Convention. Let $b\ge 0$ and $c>0$ (resp. $c<0$). Then there is a unique $\theta_0\in (0, \pi/2)$ (resp. $\theta_0\in (-\pi/2, 0)$ ) such that $b+ic=(b^2+c^2)^{1/2}e^{i\theta_0}$. We denote $$\sqrt{b+ic}=\left(b^2+c^2\right)^{\frac{1}{4}}e^{i\frac{\theta_0}{2}}.$$

In other words, for complex numbers lying in the first or fourth quadrant we are choosing the unique square root lying in the same quadrant. This is the natural extension of the standard square root of nonnegative numbers.

With this convention fixed, we can compute the following Gaussian integrals.

Proposition. Let $b > 0, c \in \mathbb{R}$ and $a\in \mathbb{R}^n$. Then we have $$\int_{\mathbb{R}^n} e^{-(b+ic)\lvert\xi\rvert^2+ia\cdot\xi}\, d\xi= \left(\frac{\sqrt{\pi}}{\sqrt{b+ic}}\right)^n e^{-\frac{\lvert a \rvert^2}{4(b+ic)}}.$$ If $b=0$ the result still holds if the integral is taken in the principal value sense, that is $$ \lim_{R\to \infty}\int_{[-R,R]^n} e^{-ic\lvert\xi\rvert^2+ia\cdot\xi}\, d\xi=\left(\frac{\sqrt{\pi}}{\sqrt{ic}}\right)^n e^{-\frac{\lvert a \rvert^2}{4ic}}.$$

Corollary. The square root of $4\pi t\, i $ in formula (1) in Question above is to be taken in the sense of the Convention we just fixed.

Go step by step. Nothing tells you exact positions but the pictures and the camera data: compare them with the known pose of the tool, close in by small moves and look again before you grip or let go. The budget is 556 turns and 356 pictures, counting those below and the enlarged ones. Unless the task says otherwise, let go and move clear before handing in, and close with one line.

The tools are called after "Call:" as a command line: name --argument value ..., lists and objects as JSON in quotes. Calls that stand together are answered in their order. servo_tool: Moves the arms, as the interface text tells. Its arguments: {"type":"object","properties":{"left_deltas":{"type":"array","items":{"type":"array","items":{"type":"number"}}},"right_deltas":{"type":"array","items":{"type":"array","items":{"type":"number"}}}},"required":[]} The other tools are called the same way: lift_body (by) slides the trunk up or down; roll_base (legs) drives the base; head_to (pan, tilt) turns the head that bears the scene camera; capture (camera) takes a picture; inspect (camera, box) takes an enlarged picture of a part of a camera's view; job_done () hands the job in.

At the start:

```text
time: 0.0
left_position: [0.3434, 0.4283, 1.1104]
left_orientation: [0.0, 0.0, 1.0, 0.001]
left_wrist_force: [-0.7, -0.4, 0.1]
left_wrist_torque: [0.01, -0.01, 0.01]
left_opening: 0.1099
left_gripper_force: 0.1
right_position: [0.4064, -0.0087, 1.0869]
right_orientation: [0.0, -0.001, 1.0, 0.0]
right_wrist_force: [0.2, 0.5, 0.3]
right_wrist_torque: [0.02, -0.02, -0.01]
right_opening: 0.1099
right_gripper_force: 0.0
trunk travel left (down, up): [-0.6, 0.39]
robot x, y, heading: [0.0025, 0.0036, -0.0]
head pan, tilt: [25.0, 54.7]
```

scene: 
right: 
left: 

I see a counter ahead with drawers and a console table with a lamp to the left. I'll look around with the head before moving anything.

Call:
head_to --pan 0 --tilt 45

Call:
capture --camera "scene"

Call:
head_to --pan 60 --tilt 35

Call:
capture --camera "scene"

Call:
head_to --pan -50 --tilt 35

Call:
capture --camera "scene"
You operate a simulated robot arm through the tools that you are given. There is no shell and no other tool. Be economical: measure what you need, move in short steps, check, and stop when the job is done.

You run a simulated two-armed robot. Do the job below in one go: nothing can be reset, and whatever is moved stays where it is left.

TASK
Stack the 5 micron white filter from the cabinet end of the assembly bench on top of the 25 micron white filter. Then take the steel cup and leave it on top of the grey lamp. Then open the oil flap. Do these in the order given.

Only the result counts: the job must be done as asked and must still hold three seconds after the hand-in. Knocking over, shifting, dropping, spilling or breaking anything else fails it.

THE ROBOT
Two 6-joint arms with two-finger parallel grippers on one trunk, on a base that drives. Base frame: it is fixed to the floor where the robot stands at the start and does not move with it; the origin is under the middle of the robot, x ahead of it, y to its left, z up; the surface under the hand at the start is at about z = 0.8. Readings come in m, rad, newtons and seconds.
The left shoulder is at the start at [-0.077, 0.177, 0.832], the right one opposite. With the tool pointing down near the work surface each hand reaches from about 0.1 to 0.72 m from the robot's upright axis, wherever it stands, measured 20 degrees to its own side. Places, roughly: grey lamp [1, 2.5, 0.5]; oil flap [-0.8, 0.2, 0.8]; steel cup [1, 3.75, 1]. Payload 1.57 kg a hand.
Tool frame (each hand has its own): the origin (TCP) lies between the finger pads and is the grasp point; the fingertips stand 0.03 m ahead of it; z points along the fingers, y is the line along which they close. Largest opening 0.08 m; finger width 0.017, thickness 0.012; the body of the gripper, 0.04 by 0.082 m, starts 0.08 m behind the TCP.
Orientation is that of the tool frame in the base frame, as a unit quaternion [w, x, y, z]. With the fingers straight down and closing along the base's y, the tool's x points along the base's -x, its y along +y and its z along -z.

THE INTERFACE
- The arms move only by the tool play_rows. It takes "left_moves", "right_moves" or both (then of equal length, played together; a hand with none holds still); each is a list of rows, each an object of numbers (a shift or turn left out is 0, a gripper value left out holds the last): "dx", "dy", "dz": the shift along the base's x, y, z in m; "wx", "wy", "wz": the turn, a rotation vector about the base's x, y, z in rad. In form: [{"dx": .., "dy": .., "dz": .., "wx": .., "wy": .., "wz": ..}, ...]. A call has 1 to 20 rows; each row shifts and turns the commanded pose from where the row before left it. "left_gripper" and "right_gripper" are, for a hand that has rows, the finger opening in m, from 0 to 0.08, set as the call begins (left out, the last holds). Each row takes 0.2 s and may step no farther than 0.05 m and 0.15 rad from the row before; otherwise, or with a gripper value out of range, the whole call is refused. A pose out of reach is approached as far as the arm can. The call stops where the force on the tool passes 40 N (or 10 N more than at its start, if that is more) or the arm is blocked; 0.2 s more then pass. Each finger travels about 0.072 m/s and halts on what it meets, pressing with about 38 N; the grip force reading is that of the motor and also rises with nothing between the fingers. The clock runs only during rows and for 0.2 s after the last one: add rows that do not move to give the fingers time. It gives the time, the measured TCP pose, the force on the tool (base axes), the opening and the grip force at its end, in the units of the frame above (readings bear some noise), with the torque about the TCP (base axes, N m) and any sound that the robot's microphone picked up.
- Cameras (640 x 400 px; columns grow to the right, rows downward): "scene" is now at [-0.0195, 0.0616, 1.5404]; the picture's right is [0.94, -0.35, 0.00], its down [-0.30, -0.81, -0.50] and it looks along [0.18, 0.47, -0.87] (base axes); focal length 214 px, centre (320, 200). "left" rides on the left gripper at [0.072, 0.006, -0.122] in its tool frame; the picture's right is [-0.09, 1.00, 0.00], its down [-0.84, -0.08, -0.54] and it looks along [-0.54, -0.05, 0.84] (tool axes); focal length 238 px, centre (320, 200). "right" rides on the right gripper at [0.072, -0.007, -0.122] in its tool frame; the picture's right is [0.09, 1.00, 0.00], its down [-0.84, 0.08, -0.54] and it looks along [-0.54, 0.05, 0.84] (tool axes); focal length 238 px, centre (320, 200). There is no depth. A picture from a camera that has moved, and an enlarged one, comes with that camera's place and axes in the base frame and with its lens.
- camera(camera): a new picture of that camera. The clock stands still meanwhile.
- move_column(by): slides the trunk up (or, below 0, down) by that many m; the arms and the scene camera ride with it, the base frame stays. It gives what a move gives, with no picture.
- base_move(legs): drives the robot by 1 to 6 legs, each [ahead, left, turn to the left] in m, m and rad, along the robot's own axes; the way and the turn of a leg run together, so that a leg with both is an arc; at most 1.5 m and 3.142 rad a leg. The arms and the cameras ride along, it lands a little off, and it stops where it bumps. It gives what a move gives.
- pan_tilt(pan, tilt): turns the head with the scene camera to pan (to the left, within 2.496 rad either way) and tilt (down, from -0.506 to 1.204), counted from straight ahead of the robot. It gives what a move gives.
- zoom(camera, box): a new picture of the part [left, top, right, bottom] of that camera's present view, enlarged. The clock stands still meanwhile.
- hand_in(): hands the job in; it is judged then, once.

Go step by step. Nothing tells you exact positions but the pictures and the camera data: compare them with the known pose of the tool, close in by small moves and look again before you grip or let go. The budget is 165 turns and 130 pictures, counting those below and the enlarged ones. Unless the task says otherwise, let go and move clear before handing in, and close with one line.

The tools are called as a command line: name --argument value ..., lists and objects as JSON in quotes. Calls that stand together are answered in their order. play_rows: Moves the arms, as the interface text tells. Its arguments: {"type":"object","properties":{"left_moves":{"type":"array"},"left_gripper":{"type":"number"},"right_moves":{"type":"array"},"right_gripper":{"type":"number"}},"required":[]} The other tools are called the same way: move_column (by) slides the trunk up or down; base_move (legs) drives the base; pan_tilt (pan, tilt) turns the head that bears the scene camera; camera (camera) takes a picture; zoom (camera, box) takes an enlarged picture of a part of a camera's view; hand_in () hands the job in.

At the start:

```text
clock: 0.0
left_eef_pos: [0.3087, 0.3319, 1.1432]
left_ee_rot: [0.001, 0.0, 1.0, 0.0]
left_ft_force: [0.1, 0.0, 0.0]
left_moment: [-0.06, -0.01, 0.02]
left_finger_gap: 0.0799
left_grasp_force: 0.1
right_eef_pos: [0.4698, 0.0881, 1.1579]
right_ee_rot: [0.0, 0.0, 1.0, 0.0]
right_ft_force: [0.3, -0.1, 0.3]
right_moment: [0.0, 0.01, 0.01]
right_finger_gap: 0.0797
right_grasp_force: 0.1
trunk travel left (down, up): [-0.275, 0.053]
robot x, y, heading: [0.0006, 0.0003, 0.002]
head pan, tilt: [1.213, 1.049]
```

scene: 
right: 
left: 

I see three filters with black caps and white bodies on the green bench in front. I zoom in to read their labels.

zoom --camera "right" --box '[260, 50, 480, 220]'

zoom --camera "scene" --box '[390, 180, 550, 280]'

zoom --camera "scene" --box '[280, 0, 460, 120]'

Proof of Proposition. It suffices to treat the case $n=1$. Completing the square in the exponential we get $$\tag{2}\int_{-\infty}^\infty e^{-(b+ic)\xi^2+ia\xi}\, d\xi = e^{-\frac{a^2}{2(b+ic)}}\int_{-\infty}^\infty e^{-\left( \sqrt{b+ic}\xi -i \frac{a}{2\sqrt{b+ic}}\right)^2}\, d\xi.$$ Since the function $e^{-z^2}$ is exponentially decaying at infinity, the integrals $$\int_{-\infty}^\infty e^{-\left( \sqrt{b+ic} \xi -i \alpha\right)^2}\, d\xi$$ are independent of $\alpha$. So we are left with evaluating $$\tag{*}\int_{-\infty}^\infty e^{-(b+ic)\xi^2}\, d\xi.$$ We do this by following Ron Gordon's answer. This is where we need the Convention fixed above. We consider the region of the complex plane encircled by the paths $$ \begin{array}{ccc} \gamma_1(t)=R(b^2+c^2)^\frac14\, t,\ t\in[0, 1]; & \gamma_2(t)=R (b^2+c^2)^\frac14 e^{i \theta},\ \theta\in [0, \theta_0/2]; & \gamma_3(t)=R\sqrt{b+ic}(1-t),\ t\in[0, 1]. \end{array} $$ We have $\int_{\gamma_1+\gamma_2+\gamma_3}e^{-z^2}\, dz=0$. Note that $$\lim_{R\to \infty} \int_{\gamma_2} e^{-z^2}\, dz=0, $$ because the integrand function decays exponentially when $R\to \infty$. So we can conclude that $$\tag{3}\lim_{R\to \infty} \int_{\gamma_1} e^{-z^2}\, dz=\lim_{R\to \infty} -\int_{\gamma_3}e^{-z^2}\, dz.$$ Explicitly, $$ \int_{\gamma_1} e^{-z^2}\, dz = \int_0^{R(b^2+c^2)^\frac14} e^{-\tau^2}\, d\tau \to \frac{\sqrt{\pi}}2.$$ Also $$ \int_{\gamma_3}e^{-z^2}\, dz = -\sqrt{b+ic} \int_0^R e^{-(b+ic) t^2}\, dt.$$ Letting $R\to \infty$ we obtain $$ \int_0^\infty e^{-(b+ic)t^2}\, dt = \frac{\sqrt{\pi}}{2\sqrt{b+ic}},$$ from which we can evaluate (*) immediately. $\square$

If we had chosen the other branch cut of the square root in the Convention above, we would have not gotten the sign change in equation (3), and so our result would have had the wrong sign.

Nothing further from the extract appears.